三浦半島の付け根である横須賀の夏島の街は、近隣に日産自動車や岡村製作所の工場を控えた工業地帯であるが、少し内陸に入れば山々の谷あいに閑静な住宅街が広がっており、その一角に静かにたたずむのが金剛山正禅寺である。
開山は天文2年(1533年)に亡くなった暘谷乾幢(ようこくけんとう)とされ、暘谷乾幢は鎌倉建長寺の第169世、鎌倉報国寺の第13世をも務めた人物でその創建も古く由緒は正しい。
この寺の裏には権現山という小高い丘があり、そこに祀られた神明社は寛文12年(1762年)に創建されたと伝えられる。
この地域をもともと鉈切というが、この鉈切部落の鎮守として、もと寺前の小さな丘にあり、海で働く人たちから航海安全、大漁祈願の神様として信仰されてきたが開発の波に抗えず、この小山に移転してきた歴史を持っているのである。
もともと、この寺の近くにあった谷戸には18基の横穴があったとされている。
これはもともと古墳時代の横穴古墳で、戦時中に崩されて数基を残していたが岡村製作所の工場の建設に伴いすべて破壊されたとされており、現在は工場の敷地内に記念碑のみを残すそうであるが敷地内のため立ち入って見学する事も許されず、実に惜しい事をしたものである。
というのも、この横穴はただの横穴古墳ではない。
古くから、蒲冠者範頼(かばのかんじゃのりより)ゆかりの霊穴として語り継がれていた横穴なのである。
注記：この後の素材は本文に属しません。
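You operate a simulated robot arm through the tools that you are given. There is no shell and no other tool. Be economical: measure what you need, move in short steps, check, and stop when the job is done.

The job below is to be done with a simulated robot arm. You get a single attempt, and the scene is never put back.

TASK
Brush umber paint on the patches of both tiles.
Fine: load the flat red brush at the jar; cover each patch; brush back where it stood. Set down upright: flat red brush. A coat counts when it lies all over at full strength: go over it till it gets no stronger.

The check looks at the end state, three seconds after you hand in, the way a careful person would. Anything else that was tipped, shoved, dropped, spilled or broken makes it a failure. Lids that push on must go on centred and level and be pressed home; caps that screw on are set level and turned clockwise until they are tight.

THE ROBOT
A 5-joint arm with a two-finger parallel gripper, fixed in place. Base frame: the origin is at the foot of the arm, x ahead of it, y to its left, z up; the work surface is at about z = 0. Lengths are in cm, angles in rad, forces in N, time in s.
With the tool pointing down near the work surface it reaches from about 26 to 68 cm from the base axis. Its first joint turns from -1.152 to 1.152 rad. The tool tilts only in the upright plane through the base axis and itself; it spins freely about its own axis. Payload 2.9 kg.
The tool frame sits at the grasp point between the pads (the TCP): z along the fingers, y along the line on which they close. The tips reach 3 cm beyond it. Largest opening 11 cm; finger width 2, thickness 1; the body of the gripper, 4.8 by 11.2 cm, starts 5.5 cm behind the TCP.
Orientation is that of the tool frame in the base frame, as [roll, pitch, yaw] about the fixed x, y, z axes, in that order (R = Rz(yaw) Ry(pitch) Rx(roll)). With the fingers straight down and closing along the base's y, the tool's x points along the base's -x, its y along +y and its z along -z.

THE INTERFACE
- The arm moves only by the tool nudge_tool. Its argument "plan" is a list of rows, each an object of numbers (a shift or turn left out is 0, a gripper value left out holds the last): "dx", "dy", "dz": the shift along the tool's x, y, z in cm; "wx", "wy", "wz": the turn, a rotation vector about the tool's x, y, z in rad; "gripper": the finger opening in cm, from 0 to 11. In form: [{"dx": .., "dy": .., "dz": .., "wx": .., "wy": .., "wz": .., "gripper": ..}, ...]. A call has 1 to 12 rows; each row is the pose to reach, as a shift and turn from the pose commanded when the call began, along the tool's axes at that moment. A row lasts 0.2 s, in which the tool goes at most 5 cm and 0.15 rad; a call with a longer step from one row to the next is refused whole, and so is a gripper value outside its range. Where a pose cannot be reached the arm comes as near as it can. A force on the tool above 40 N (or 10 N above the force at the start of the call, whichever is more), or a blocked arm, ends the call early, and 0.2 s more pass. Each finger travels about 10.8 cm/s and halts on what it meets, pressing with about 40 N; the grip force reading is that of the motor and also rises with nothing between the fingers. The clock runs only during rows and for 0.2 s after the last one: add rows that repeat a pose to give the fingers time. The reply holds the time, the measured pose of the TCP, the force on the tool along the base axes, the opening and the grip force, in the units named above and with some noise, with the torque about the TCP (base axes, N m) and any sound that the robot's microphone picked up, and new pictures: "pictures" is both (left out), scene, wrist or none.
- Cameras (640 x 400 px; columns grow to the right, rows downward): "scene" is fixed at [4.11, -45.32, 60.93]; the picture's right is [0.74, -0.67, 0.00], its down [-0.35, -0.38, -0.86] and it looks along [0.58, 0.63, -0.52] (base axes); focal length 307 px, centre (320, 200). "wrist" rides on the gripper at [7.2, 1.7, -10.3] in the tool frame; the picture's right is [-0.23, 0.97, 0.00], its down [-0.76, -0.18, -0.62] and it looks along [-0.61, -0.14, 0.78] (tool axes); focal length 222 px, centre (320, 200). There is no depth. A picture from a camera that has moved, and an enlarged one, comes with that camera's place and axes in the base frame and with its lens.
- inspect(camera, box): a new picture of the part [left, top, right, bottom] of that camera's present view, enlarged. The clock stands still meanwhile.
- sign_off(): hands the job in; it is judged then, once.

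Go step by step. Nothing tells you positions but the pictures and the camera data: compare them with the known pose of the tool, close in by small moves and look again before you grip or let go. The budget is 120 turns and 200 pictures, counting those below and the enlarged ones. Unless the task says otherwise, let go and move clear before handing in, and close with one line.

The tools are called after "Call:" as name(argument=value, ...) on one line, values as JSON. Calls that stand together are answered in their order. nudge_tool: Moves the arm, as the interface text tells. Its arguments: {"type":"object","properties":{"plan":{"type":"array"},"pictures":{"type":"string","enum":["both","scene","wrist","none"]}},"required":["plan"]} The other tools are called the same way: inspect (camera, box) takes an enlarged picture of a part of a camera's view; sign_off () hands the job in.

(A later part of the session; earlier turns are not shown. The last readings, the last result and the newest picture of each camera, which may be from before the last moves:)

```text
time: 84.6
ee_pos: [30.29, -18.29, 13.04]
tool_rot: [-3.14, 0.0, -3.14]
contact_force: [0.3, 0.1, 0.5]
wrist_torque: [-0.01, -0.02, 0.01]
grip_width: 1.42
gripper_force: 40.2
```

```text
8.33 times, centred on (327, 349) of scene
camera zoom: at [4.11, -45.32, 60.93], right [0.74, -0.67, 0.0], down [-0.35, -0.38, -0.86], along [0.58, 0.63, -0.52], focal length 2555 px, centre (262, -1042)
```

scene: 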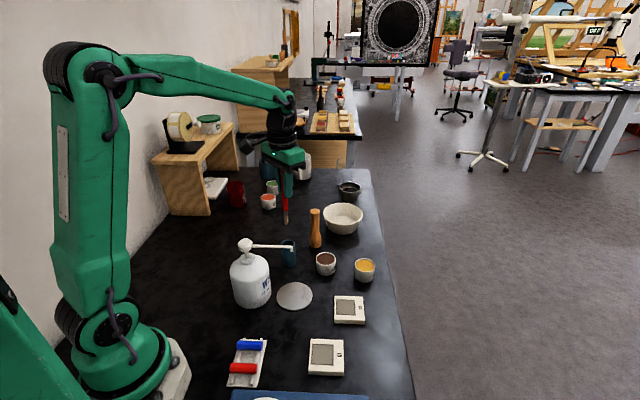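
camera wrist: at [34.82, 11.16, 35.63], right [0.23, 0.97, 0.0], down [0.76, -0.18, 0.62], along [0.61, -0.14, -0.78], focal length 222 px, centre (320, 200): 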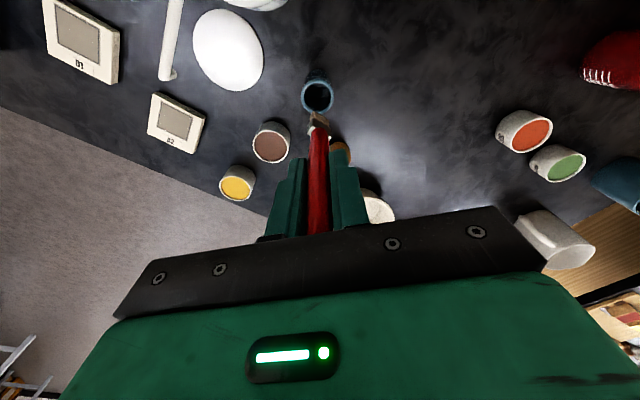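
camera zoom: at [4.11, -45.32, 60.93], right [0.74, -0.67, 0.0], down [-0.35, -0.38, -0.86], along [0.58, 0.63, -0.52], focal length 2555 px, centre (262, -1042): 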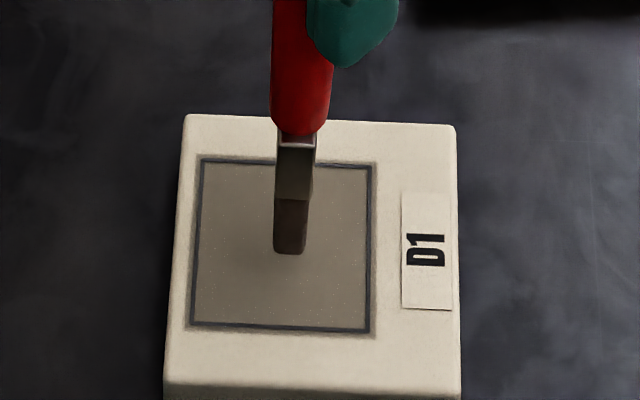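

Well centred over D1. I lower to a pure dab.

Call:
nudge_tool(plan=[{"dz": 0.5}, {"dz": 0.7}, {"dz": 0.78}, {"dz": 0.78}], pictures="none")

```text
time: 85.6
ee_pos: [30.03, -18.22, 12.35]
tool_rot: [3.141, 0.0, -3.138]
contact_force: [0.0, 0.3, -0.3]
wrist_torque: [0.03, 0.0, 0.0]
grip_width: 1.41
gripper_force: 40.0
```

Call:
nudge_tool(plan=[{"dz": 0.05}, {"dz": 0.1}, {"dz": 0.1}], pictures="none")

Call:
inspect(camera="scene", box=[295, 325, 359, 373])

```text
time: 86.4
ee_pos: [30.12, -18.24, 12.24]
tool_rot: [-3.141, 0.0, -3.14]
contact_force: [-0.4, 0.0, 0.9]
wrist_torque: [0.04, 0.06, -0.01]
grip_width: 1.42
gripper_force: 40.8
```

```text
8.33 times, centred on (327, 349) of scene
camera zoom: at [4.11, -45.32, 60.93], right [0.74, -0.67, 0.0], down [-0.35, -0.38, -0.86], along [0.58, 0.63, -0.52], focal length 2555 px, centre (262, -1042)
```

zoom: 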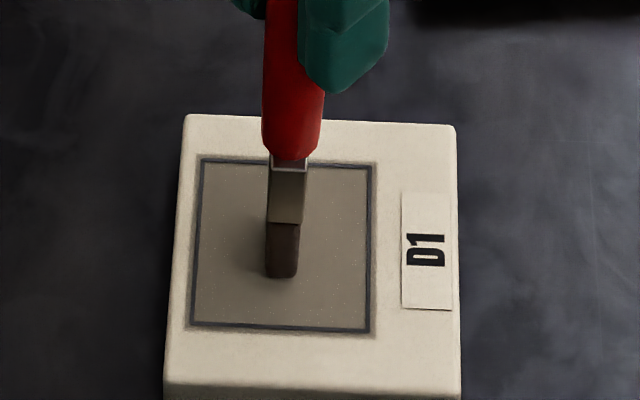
蒲冠者範頼は、正式名を源範頼といい、鎌倉幕府を創設した源頼朝の異母弟とされている。現在の静岡県浜松市にあたる遠江国蒲御厨で生まれ育ったために蒲冠者(かばのかじゃ)、蒲殿(かばどの)と呼ばれ、藤原範季に養育されたためにその一字を取って「範頼」と名乗った。
数々の戦役において源氏一門として戦い、鎌倉幕府において重きをなすものの、不幸な事に頼朝に謀反の疑いをかけられて流罪となった悲運の武将なのである。
建久4年(1193年)のこと、範頼は兄であった源頼朝に反逆の疑いをかけられて伊豆の修善寺に幽閉されていたが、なんとか兄の誤解を解こうとした範頼は、ひそかに修善寺を逃れて榎戸(今の深浦湾あたり)の港に上陸した。
付近に住む漁師の平兵衛は、みすぼらしい落ち武者であった範頼とその一行をあわれに思い、一行をこの横穴に案内して匿うと、何かと世話を焼いていたのであるが、この事が鎌倉の間者に知られるところとなり、ついに刺客が差し向けられたのである。
平兵衛は力の限りこれに立ち向かい、鉈をふるって戦いながら、我が身に変えてと範頼を逃れさせた。
しかし、次第に追い詰められた範頼はもはやここまでと悟り、金沢区室の木(現在は金沢区片吹に移転)の大寧寺まで逃れると、主従ともどもそこで壮絶な自刃をして果てたという。
いま、この近辺に残る鉈切の地名もこれが由来とされているが、鉈切地区のほとんどが蒲谷の姓を名乗るのは平兵衛が蒲冠者の「蒲」の名を使う事を許され、これに横穴墳墓の事である「谷倉」(やぐら)の「谷」の字を合わせたものだと伝えられている。
昭和3年ごろ、鉈切部落の340戸の民家のうち蒲谷姓は300戸にも上ったが、昭和20年の終戦まで続いた度重なる建物疎開で正禅寺と民家7軒を残して離散したことはまことに残念である。
いま、晩秋の風も涼しげな正禅寺の墓地をひとり歩いてみると、やはりその墓石の多くは蒲谷姓であることに気づかされる。
その中には、日本軍の兵士として勇敢に戦い、戦場に散っていった英霊のものと思しき墓石も多く残されており、その多くは応召されたものでもあろうが、ここにもかつて勇敢に戦った平兵衛の遺伝子が受け継がれているかのような錯覚を覚えさせられるのである。
いま、小高い丘の上に立ち、小さな石祠と同じ目線で鉈切の街を見下ろせば、かつてここに広がっていた平和な農村も、広がる海原に浮かぶ小船の姿も見る事はできず、海が見えなくなった場所に鎮座される航海安全の神様の心中たるや推して知るべしであろう。
いま、ゆかりの横穴も往時の風情もすっかり失われた令和の時代、海風の潮の香りは工場の油のにおいとなり、とんびの声は車のクラクションに変わって久しいが、かつてここにも壮絶な時代を生き抜いては無念の刃に散った男たちの息吹が今なお伝えられ、その痕跡を眺めては時の移り変わりに一抹の無常を感じずにはおれないのである。